## EXTRACT PROVIDED
防衛省の「次期装輪装甲車」決定に見た調達の欠陥

体系的に進められず問題意識なき前例踏襲が続く
清谷 信一 : 軍事ジャーナリスト
2022年12月22日

AMVは南アでもバジャーの名前で採用されている
12月9日、防衛省は96式装甲車の後継である次期装輪装甲車にフィンランド、パトリア社のAMV(Armored Modular Vehicle)を採用したことを発表した。AMV自体は優秀な装甲車で多くの採用国があり、またアフガニスタンなどでの実戦でその性能も証明されている。一方で今回の採用は防衛省、自衛隊の装備調達の問題点も浮き彫りにしている。
そもそも他国では次世代の装甲車輌のポートフォリオを決定して個々の装甲車輌の調達を決めるが、防衛省にはそのようなマスタープランが存在しない。
現在、この次期装輪装甲車のほかにも同じく8輪の共通戦術装輪車、軽装甲機動車の後継である小型装甲車の3つのプログラムが進められているが、体系的に進められていない。
フランスのスコーピオンとは何が違うか
対して外国、例えばフランスでは装甲車輌の包括的な調達計画であるスコーピオン(SCORPION:Synergie du contact renforcée par la polyvalence et l’infovalorisation)が存在する。スコーピオンは仏陸軍参謀本部とDGAが2000年から着手して2億ユーロ(約300億円)の費用をかけて、既存の装甲車輌の役割をどのような後継車輌に割り振るのか、またFELIN先進歩兵システムとVBCI歩兵戦闘車のネットワークシステムとのシステムの統合などが検証されてきた。総予算は60億ユーロ(約7800億円)が見込まれている。

(写真:フランス国防省)

programme-scorpion-equipements(写真:フランス国防省)
既存の最新8輪装甲車、VBCI(APC型520輌、指揮通信型110輌)と、装輪155ミリ自走榴弾砲、カエサルはそのまま使用されるが、そのほかの主要戦闘装甲車輌は新たに開発、調達される6×6装甲偵察車、ジャガー、4×4汎用装甲車VBMR、6×6汎用装甲車で置き換えられる。またルクレール主力戦車の近代化もスコーピオンに含まれている。砲兵システムでは旧式で装軌式のAUF155ミリ自走砲はすべてカエサルで更新される。このため現在の77輌に加えて32輌のカエサルが追加発注される予定だ。

## STORED DATA
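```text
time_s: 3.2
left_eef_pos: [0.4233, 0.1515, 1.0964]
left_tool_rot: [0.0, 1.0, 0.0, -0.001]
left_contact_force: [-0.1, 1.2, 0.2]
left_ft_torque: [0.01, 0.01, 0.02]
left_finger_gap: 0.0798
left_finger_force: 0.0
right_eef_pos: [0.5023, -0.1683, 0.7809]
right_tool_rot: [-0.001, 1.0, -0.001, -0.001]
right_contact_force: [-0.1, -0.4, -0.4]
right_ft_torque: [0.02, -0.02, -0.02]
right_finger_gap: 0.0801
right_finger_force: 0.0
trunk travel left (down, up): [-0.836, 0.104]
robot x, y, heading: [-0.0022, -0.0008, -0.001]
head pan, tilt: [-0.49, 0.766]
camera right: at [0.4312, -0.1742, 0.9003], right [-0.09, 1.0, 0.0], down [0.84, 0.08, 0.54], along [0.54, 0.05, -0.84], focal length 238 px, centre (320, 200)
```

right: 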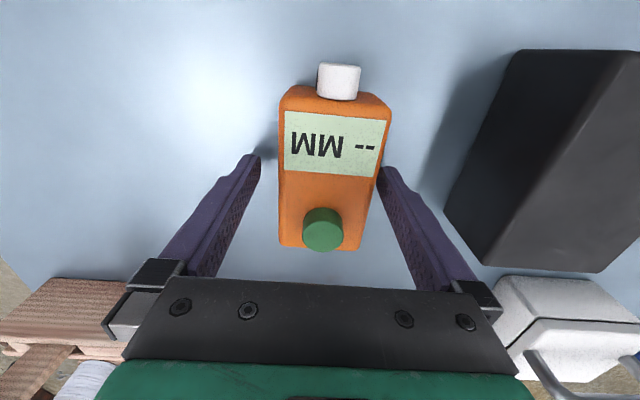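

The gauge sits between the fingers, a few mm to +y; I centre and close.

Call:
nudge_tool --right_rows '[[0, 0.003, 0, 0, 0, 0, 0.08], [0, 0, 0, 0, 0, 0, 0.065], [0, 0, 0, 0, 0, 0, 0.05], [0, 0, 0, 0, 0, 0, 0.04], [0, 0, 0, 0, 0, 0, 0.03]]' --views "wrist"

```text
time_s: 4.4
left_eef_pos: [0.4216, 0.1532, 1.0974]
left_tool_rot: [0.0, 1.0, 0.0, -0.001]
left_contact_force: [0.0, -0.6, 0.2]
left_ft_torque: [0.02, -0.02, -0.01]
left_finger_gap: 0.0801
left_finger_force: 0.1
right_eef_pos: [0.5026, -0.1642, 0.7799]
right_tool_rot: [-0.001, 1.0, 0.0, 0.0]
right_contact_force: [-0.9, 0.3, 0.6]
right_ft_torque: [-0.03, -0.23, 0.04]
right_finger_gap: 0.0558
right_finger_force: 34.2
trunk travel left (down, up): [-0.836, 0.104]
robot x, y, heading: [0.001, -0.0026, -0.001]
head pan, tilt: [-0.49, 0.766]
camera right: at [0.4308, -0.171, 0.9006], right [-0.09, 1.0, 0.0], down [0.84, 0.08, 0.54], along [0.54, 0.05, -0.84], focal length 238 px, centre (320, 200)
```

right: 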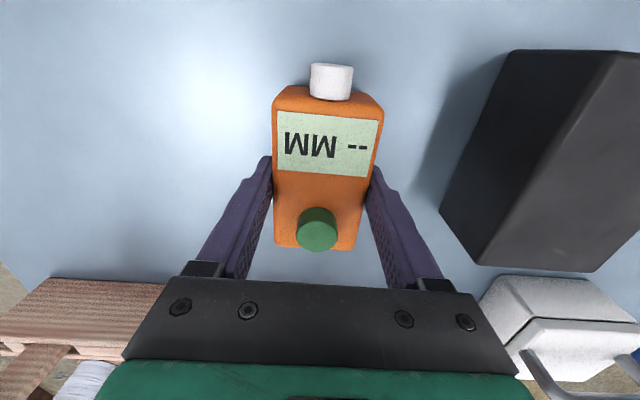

## PROBLEM STATEMENT
Write out the extract provided from "体系的に進められず問題意識なき前例踏襲が続く" to "マスタープランが存在しない。", both included.

## EXERCISE OUTPUT
体系的に進められず問題意識なき前例踏襲が続く
清谷 信一 : 軍事ジャーナリスト
2022年12月22日

AMVは南アでもバジャーの名前で採用されている
12月9日、防衛省は96式装甲車の後継である次期装輪装甲車にフィンランド、パトリア社のAMV(Armored Modular Vehicle)を採用したことを発表した。AMV自体は優秀な装甲車で多くの採用国があり、またアフガニスタンなどでの実戦でその性能も証明されている。一方で今回の採用は防衛省、自衛隊の装備調達の問題点も浮き彫りにしている。
そもそも他国では次世代の装甲車輌のポートフォリオを決定して個々の装甲車輌の調達を決めるが、防衛省にはそのようなマスタープランが存在しない。